En los años 70 y 80 Massó sufre al igual que otras grandes conserveras problemas de índole social. Además, los problemas internacionales derivados de la crisis del petroleo surgida en 1973 también agravan la situación.

Pero si algo hundió de forma casi definitiva a la conservera, fue el envenenamiento por el aceite de colza. A principios de los 80, esta problemática puso en jaque a la conservera, que sufrió por esas razones de imagen un decisivo quiebro y comenzó a precipitarse en la imparable crisis que la ha llevado a su actual postración. A pesar de todo, en 1989 consiguió facturar 3.000 millones de pesetas. 

Cartel Publicitario de las conservas Massó

Pero los problemas de la empresa ya eran insalvables. Y  aunque en 1988 la facturación de la empresa fue de 5.700 M. de pesetas (34,3 millones de euros). en 1990 la cifra había bajado a 3.100 M. de pesetas (18,6 M. €).

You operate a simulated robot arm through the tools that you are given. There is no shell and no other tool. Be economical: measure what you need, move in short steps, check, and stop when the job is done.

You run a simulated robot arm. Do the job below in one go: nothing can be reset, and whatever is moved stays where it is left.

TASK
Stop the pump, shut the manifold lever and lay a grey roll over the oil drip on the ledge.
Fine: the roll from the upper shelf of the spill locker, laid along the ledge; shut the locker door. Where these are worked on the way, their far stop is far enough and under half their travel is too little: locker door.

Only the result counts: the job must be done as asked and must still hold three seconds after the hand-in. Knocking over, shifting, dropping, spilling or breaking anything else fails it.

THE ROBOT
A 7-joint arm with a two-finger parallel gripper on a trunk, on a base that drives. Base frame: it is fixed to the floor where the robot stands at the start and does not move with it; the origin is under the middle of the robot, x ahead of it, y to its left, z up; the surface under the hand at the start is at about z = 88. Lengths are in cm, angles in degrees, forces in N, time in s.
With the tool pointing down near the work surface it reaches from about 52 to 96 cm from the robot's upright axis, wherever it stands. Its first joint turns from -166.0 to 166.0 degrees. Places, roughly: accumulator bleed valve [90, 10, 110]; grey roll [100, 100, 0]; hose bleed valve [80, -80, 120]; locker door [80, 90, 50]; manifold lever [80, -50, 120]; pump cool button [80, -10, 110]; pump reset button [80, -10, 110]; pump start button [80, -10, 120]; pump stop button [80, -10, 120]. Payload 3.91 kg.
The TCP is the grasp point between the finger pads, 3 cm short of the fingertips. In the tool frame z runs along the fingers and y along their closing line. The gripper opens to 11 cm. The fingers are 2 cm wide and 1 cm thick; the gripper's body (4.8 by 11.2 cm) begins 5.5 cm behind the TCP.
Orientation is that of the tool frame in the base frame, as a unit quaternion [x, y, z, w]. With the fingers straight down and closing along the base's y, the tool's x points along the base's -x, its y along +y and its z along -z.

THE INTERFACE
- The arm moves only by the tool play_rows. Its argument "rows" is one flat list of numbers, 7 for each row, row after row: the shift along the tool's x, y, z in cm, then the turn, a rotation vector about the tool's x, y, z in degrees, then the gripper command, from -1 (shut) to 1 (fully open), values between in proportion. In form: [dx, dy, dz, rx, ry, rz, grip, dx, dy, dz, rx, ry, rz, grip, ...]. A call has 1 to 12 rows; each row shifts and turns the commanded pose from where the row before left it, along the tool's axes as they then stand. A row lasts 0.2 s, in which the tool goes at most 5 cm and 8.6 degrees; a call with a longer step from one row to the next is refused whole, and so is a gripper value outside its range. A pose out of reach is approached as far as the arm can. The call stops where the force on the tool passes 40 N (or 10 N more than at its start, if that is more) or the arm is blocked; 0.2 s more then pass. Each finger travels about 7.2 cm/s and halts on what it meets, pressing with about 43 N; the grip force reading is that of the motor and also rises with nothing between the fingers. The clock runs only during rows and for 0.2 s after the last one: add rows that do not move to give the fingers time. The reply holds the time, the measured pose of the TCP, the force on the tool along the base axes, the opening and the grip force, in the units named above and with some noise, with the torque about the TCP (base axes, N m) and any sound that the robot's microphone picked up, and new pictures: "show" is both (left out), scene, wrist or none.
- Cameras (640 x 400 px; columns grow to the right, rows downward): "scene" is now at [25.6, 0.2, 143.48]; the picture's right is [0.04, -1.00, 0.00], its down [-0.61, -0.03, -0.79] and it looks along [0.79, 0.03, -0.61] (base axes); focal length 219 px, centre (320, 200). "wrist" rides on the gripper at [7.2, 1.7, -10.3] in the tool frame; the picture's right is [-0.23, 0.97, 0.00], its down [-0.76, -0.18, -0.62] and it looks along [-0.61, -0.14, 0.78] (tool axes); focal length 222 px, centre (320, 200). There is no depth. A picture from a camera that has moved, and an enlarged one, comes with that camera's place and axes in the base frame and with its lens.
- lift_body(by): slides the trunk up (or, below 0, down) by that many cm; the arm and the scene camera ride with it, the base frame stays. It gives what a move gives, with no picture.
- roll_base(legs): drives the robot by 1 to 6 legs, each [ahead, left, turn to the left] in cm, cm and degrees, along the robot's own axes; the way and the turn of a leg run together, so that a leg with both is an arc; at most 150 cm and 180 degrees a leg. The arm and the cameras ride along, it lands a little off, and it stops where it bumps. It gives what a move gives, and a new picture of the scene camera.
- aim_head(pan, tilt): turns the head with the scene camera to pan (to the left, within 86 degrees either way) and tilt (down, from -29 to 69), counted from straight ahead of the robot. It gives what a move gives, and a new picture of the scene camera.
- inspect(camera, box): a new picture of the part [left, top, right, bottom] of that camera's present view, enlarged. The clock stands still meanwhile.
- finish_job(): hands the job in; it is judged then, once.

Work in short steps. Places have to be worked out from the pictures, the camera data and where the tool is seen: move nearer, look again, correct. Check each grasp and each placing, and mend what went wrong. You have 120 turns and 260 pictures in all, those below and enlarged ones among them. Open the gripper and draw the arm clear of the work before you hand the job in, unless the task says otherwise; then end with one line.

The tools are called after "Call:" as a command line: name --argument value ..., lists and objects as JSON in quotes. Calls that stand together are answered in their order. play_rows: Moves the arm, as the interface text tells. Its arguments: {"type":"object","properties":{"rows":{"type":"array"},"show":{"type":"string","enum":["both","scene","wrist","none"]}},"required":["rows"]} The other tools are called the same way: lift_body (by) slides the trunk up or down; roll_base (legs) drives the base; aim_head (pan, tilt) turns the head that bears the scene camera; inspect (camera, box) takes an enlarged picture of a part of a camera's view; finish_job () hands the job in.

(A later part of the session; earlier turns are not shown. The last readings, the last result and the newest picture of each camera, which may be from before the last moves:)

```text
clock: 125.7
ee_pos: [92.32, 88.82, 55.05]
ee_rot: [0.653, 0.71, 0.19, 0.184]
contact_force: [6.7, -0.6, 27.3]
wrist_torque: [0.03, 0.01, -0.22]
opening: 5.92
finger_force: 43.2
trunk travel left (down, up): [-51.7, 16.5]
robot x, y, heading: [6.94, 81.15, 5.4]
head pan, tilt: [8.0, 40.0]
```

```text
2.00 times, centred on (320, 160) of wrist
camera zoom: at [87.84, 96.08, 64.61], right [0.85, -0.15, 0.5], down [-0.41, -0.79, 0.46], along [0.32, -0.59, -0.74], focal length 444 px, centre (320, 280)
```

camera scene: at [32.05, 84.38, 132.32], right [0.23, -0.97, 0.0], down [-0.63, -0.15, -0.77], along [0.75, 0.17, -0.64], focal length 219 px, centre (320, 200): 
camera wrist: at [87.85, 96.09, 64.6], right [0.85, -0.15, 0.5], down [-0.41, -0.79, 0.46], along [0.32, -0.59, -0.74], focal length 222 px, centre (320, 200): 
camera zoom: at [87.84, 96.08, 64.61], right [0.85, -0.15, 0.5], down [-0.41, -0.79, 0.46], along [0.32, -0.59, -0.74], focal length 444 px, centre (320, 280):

En el año 1993 la Xunta de Galicia trató de reflotarla. Y para ello avaló un plan de viabilidad que incluía un crédito sindicado de 350 millones y la compra, por su parte, por otros 450 millones, del museo de la empresa en Bueu. El citado museo disponía de piezas incunables de 1470, decretos de regulación marítima firmados por Felipe II, réplicas de navíos de guerra de los siglos X.VI y XVII o barcos autóctonos del Morrazo construidos por el propio patriarca Massó Palau. 

Pero nada pudo parar el final anunciado. Al poco tiempo se cerró la factoría de Bueu y se redujo la plantilla con jubilaciones anticipadas, mientras se buscaba un comprador que nunca apareció. Meses después cerraba también la factoría de Cangas. Era el fin de una marca legendaria de la conserva gallega.